2. The gas turbine as claimed in claim 1, wherein the magnetic disk (35) is assigned to the auxiliary unit (20) as the part to be coupled.

3. The gas turbine as claimed in claim 1, wherein the electrically conductive driver disk is produced from copper or from aluminum.

4. The gas turbine as claimed in claim 1, wherein the parts to be coupled are arranged in a position for use face-to-face with one another, and a movement of the one part to be coupled causes movement of the other part to be coupled.

5. The gas turbine as claimed in claim 1, wherein the magnetic disk (36) is provided with an annular arrangement.

6. The gas turbine as claimed in claim 1, wherein the magnetic disk (35) has a carrier (36) with a number of receptacles (37) corresponding to a number of the magnets (38), in which the magnets (38) are accommodated.

7. The gas turbine as claimed in claim 1, wherein the magnetic disk (35) is connected on a side facing away from the other part to be coupled to a soft-magnetic return disk (39) of a same diameter.

8. The gas turbine as claimed in claim 1, wherein the driver disk (32) is arranged in a position for use in a receptacle (34) that is arranged at an end of the turbine shaft (15) that is facing the propulsion system, the receptacle (34) being provided at an end face on a shaft nut (19) that secures the compressor (12) in an axially fixed manner.

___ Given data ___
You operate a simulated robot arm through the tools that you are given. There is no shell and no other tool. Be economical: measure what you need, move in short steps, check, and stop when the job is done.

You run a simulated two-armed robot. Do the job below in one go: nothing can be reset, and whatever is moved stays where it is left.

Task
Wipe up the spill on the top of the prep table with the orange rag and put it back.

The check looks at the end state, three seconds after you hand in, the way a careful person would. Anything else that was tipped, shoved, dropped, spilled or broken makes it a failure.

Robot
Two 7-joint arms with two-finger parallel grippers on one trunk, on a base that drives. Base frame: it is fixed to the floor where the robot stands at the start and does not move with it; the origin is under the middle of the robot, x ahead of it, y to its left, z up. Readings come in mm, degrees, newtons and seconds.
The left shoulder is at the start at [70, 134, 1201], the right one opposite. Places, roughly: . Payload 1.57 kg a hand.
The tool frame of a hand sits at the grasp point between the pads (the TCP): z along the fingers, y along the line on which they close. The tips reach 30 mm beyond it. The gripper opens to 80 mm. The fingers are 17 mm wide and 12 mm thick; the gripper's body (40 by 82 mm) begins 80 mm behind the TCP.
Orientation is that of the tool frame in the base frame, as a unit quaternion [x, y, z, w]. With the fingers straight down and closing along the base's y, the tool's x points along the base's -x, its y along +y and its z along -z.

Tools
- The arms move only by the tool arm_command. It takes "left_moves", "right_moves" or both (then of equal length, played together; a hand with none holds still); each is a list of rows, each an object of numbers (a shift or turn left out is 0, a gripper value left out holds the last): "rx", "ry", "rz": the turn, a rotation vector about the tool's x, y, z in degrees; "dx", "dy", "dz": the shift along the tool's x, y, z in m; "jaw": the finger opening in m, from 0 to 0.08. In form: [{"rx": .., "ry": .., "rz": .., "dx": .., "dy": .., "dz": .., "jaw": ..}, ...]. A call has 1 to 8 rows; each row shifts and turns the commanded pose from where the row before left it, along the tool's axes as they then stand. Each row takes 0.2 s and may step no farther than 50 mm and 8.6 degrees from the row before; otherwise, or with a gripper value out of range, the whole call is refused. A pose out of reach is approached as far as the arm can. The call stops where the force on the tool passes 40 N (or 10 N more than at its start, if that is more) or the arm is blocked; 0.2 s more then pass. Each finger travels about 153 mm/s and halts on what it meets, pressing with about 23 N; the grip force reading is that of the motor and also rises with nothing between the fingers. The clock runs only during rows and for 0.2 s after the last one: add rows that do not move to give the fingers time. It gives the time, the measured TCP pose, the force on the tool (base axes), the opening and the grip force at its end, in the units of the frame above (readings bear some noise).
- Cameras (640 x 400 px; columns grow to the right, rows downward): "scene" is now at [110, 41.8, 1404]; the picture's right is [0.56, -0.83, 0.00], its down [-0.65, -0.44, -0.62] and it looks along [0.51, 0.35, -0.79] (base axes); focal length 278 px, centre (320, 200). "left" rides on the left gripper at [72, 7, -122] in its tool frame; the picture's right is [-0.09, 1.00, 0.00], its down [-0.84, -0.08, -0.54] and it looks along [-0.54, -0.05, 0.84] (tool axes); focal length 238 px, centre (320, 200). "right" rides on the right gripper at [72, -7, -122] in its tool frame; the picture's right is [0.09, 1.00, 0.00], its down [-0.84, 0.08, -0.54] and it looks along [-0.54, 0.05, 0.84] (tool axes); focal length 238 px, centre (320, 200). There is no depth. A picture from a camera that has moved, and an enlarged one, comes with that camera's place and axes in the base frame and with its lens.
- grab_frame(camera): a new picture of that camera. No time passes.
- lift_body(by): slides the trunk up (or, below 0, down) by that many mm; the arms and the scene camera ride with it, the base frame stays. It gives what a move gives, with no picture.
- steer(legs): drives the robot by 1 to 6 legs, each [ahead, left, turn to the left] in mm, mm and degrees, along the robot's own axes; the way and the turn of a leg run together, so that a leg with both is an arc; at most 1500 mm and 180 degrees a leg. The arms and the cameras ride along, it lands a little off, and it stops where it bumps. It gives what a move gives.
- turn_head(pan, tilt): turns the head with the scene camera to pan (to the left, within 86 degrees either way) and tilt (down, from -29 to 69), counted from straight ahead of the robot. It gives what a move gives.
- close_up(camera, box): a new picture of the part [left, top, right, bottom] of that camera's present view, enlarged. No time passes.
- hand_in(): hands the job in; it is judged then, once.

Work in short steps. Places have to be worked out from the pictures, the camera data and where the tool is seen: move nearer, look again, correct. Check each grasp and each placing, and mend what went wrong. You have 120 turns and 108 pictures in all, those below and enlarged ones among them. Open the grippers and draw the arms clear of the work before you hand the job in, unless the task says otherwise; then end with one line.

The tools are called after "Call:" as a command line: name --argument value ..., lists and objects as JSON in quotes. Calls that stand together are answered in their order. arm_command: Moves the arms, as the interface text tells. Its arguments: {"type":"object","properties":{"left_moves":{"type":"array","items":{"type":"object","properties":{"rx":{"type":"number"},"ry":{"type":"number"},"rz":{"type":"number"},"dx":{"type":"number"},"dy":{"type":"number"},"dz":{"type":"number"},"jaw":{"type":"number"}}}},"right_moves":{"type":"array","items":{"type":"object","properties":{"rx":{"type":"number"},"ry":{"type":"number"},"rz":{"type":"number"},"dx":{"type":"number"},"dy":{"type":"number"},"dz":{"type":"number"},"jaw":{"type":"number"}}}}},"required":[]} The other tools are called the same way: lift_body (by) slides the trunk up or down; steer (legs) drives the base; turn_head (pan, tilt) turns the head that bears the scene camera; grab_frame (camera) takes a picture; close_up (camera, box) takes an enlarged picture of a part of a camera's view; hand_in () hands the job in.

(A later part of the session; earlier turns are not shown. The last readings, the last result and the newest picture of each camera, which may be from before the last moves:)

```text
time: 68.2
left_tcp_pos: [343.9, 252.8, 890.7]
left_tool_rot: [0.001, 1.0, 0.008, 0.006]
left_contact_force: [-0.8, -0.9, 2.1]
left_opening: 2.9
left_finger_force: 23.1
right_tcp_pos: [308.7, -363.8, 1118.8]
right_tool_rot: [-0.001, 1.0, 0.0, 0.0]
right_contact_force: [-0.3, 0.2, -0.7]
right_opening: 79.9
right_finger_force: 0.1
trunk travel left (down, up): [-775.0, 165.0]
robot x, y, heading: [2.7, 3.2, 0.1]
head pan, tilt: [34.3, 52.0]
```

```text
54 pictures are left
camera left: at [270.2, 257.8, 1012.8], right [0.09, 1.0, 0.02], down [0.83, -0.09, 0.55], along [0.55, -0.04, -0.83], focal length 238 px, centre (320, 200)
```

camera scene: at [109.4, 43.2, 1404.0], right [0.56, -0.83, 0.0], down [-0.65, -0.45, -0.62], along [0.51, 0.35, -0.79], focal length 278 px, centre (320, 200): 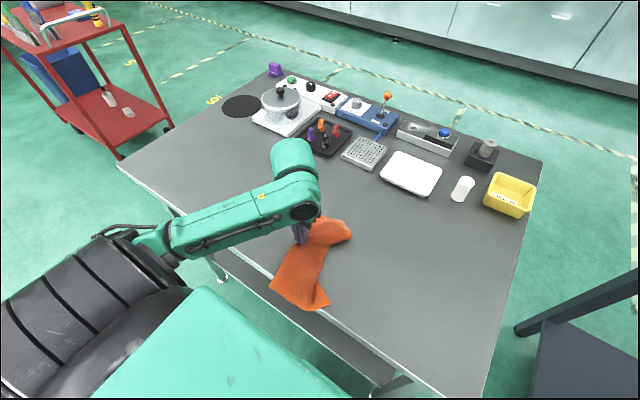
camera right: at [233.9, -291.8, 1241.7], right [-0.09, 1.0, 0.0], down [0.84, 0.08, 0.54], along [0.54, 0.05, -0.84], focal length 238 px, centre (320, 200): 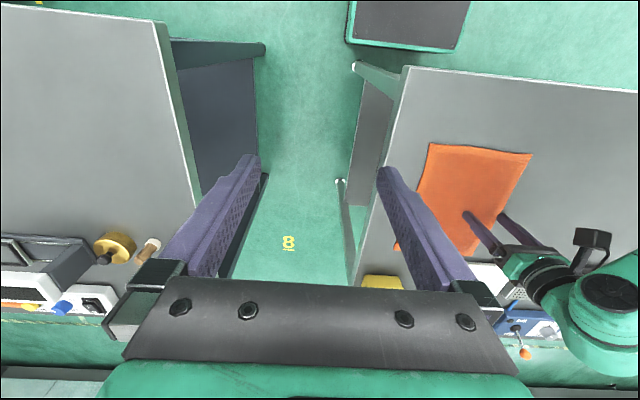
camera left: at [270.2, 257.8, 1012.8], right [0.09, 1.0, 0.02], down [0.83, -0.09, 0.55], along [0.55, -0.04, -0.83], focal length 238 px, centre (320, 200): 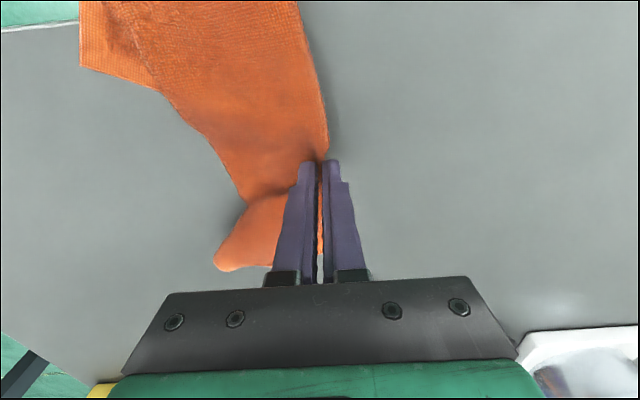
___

9. The gas turbine as claimed in claim 8, wherein the shaft nut (19) and the driver disk (32) are held on the end of the turbine shaft (15) for rotation therewith by a common securing element means.

10. The gas turbine as claimed in claim 1, wherein the auxiliary unit (20) is operable as a motor and as a generator.

11. The gas turbine as claimed in claim 1, wherein the auxiliary unit (20) is formed by a brushed electric motor or by a three-phase synchronous machine.

12. The gas turbine as claimed in claim 1, wherein the coupling element (30) is provided at the compressor-side end of the turbine shaft (15).

13. The gas turbine as claimed in claim 1, wherein further comprising a plurality of struts (21) that carry the auxiliary unit (20) provided at an opening of a turbine casing (13) that forms the intake (11) of the turbine (10), the struts projecting inwardly in a direction of a longitudinal axis of the power unit, and are arranged spaced apart on an edge of the opening.

14. The gas turbine as claimed in claim 13, preceding claims, wherein along at least one of the struts (21) there extend electrical connectors, which provide motor current at phases of the auxiliary unit (20) or take off generator current at the phases of the auxiliary unit (20) or, at an end of the auxiliary unit (20) that is facing away from the shaft (15) of the turbine (10), the phase terminals of auxiliary unit are led to the outside.

15. The gas turbine as claimed in claim 1, wherein the auxiliary unit (20) is assigned at least one controller (50) of the starter arrangement (1) that controls a commutation of the auxiliary unit (20) in motor operation or controls a charging of at least one electrical storage device (56) that is connected to the auxiliary unit and is chargeable in a generator operation of the auxiliary unit (20).

16. A method for operating a starter arrangement (1) provided on a gas turbine as claimed in claim 1, wherein the coupling element is provided between the output side of the auxiliary unit (20) and the shaft (15) of the power unit as respective parts to be coupled, comprising the following method steps

contactlessly coupling the output side of the auxiliary unit (20) to the shaft (15) of the power unit (20);

starting the power unit (10) by the auxiliary unit (20) as an electrical drive;

reaching the minimum rotational speed of the power unit (10);

changing over operation of the auxiliary unit (20) to generator operation without a switching device; and

charging at least one electrical storage device (56) with a charging current by way of a controller (50).

17. The method as claimed in claim 16, wherein a control signal (PWM) by which an electrical switching element is pulse-width-modulated is produced by the controller (50).

18. The gas turbine as claimed in claim 5, wherein the permanent magnets are provided and are formed as neodymium magnets.

19. The gas turbine as claimed in claim 6, wherein the receptacles (37) extend through the carrier in an axial direction.

20. The gas turbine as claims in claim 1, wherein the auxiliary unit (10) is accommodated in a housing (22).